The Sitting Ducks of Securities Class Action Litigation: Bio-Pharmas and the Need for Improved Evaluation of Scientific Data, by Stuart R. Cohn, University of Florida - Fredric G. Levin College of Law, and Erin M. Swick, White & Case LLP, was recently posted on SSRN. Here is the abstract:
Rule 10b-5, a powerful weapon against any publicly-listed company whose share price drops on adverse news, is particularly skewed against pharmaceutical and other bio-technology companies (bio-pharmas). It is not a coincidence that there is a disproportionate number of class actions filed against bio-pharmas. The volume and complexity of data underlying most bio-pharma cases create enormous outcome uncertainties, settlement pressures, and potentially huge contingent liabilities over substantial periods of time. The vulnerability and risks that bio-pharmas face in Rule 10b-5 class actions are unique among all publicly-traded industries, yet many cases proceed along traditional grounds without courts employing either their statutory or inherent powers to obtain objective expert assessment of the data underlying plaintiffs' claims. Most judges have neither the training nor the capacity to differentiate between the positions of opposing experts or to reach their own independent assessment of the research data.

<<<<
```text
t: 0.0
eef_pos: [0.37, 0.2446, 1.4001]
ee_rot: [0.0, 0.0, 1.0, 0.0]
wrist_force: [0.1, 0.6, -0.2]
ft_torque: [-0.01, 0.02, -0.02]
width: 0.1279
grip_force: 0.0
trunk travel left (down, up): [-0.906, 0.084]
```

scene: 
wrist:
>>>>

The unstated premise of the Supreme Court's Daubert v. Merrell Dow Pharmaceuticals opinion is that courts have an obligation to fully understand the evidence prior to any decision-making, and that the use of court-appointed experts will allow judges to decide motions to dismiss with greater confidence and accuracy. The early appointment of such experts may also have the salutary effect of causing plaintiffs to pause and consider whether the claims are sufficient to warrant the up-front imposition of court-appointed expert costs. If courts begin to recognize in greater numbers the importance of obtaining objective expert testimony, we believe that a more level playing field will evolve to reduce the disproportionate vulnerability of bio-pharmas to securities law class actions.